Privacy-conscious users who want Chromium compatibility (Chrome extensions) without Google's tracking infrastructure. Vivaldi provides the engine without the surveillance.
Tab-heavy workflows — researchers, developers, journalists, analysts — who need tab stacking, tiling, hibernation, and session management to handle complex browsing sessions.
Vivaldi is the browser that browser enthusiasts build in their dreams — and then discover someone actually built it. The customisation is extraordinary, the built-in productivity tools are genuinely useful, the tab management is the best available, and the privacy commitment is structural, not performative. The trade-offs are a steeper learning curve than Chrome, higher memory usage from the feature density, and a smaller community than mainstream browsers. The proprietary UI layer means it is not fully open-source, which purists may object to. But for users who spend their working day in a browser and want that browser to adapt to them rather than the other way around, Vivaldi is the definitive choice — and it costs nothing.

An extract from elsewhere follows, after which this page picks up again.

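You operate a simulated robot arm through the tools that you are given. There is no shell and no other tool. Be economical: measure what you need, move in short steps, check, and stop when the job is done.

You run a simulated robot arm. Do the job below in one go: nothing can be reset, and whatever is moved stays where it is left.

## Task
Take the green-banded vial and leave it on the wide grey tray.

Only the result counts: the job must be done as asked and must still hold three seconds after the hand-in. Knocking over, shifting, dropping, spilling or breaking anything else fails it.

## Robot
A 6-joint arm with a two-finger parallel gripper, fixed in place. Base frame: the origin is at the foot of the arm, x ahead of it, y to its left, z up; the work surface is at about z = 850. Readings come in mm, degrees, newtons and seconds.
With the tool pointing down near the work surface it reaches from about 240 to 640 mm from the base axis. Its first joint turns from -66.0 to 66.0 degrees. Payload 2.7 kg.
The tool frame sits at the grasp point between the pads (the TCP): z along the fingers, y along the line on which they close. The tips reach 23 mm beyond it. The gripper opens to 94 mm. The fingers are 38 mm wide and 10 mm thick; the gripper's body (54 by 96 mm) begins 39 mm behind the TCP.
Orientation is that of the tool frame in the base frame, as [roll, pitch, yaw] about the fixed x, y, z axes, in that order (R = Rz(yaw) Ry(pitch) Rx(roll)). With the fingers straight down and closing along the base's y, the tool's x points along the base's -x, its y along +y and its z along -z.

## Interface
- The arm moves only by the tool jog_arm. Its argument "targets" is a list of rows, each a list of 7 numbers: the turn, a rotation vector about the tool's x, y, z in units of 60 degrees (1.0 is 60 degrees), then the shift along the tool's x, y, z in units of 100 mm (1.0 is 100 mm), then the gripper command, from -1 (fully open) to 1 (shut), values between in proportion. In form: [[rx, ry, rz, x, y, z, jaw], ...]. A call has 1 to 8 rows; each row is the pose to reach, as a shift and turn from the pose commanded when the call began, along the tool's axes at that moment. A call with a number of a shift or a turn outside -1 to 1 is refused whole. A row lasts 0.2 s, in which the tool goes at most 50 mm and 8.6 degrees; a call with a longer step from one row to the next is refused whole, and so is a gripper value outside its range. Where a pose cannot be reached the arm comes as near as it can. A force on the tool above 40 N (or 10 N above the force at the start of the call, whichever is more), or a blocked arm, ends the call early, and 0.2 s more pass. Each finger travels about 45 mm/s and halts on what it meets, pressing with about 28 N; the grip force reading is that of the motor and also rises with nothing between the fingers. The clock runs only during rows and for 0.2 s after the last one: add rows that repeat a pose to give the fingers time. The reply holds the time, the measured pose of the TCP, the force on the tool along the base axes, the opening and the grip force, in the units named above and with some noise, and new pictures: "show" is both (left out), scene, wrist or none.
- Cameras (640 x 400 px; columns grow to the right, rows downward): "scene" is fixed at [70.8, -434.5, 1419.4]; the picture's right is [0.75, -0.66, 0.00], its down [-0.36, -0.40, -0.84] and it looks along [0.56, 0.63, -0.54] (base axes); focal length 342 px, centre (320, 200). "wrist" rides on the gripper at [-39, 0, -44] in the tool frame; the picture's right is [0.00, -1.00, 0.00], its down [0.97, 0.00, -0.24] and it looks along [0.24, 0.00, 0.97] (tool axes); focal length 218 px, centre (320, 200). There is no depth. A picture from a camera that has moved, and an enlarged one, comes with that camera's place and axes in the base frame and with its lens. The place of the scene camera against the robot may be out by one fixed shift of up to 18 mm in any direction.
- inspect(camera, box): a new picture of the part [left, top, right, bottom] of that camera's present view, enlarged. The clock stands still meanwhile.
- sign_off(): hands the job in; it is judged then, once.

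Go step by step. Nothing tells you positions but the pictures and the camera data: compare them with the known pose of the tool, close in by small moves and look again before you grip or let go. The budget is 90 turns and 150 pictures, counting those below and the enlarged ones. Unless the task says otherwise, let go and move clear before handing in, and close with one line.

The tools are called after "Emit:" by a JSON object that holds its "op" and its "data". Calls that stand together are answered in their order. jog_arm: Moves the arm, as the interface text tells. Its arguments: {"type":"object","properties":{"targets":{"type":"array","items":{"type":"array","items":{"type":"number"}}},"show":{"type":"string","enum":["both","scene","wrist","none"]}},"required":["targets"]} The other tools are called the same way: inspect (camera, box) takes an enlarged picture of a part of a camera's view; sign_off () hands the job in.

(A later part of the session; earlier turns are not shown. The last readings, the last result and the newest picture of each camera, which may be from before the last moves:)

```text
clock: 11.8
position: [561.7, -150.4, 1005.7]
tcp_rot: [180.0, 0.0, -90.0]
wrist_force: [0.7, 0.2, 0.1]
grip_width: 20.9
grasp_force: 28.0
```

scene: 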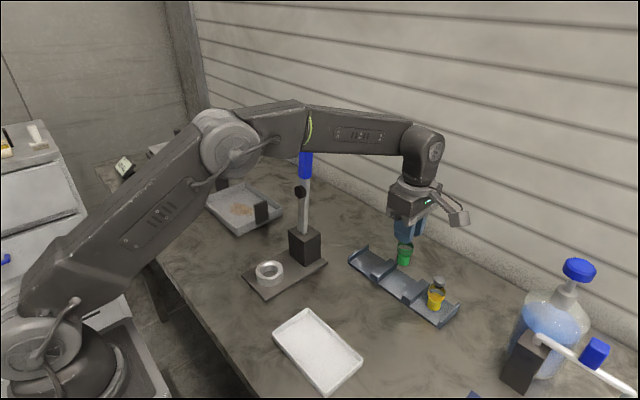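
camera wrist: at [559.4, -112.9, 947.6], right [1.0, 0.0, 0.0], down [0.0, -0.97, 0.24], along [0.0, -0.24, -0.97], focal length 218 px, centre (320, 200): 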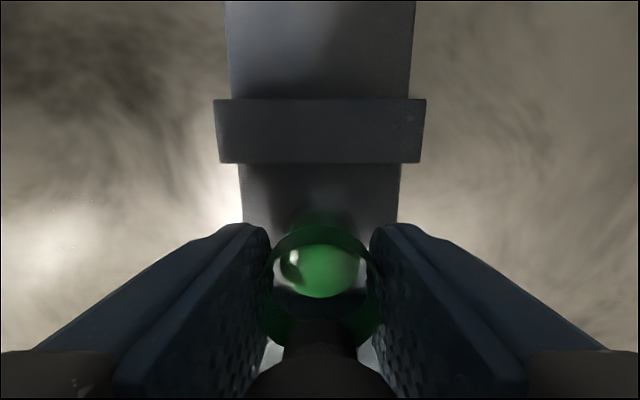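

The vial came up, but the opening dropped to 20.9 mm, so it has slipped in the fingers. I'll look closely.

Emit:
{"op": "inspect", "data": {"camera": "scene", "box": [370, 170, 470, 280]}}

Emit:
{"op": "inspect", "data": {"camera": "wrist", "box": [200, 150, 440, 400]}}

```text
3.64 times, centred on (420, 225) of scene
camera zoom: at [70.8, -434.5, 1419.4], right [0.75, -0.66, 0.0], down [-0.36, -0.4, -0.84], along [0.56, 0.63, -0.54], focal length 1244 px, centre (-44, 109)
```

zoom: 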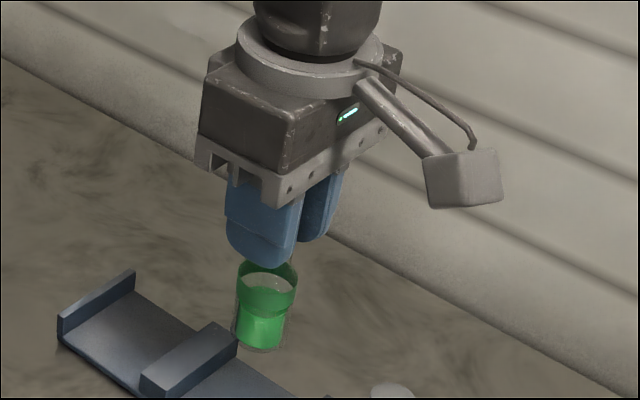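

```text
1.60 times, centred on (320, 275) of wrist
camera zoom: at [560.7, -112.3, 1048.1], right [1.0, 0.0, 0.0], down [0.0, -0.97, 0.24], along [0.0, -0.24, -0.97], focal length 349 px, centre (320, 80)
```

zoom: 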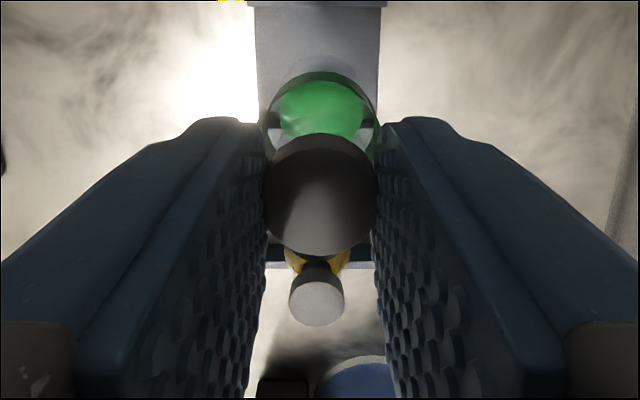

Partially. Vivaldi uses the open-source Chromium engine, and its modifications to the Chromium source are publicly available. The custom UI layer is proprietary. The company maintains that this protects against browser cloning while keeping the rendering engine transparent.
No. Vivaldi has a strict no-tracking policy. It does not profile users, collect browsing history, or sell data. Revenue comes from search engine partnerships and pre-installed bookmark links — not advertising or user data monetisation.
Yes. Vivaldi is fully compatible with the Chrome Web Store. You can install and use Chrome extensions exactly as you would in Google Chrome.
Vivaldi Technologies AS is a privately held, employee-owned company in Oslo, Norway. It was co-founded by Jon von Tetzchner (co-founder of Opera) and Tatsuki Tomita. There are no external investors or venture capital involvement.
Vivaldi generates revenue through partnerships with search engines (users can change the default) and pre-installed bookmark links to commercial websites (users can remove these). This model sustains the company without tracking users or displaying advertisements.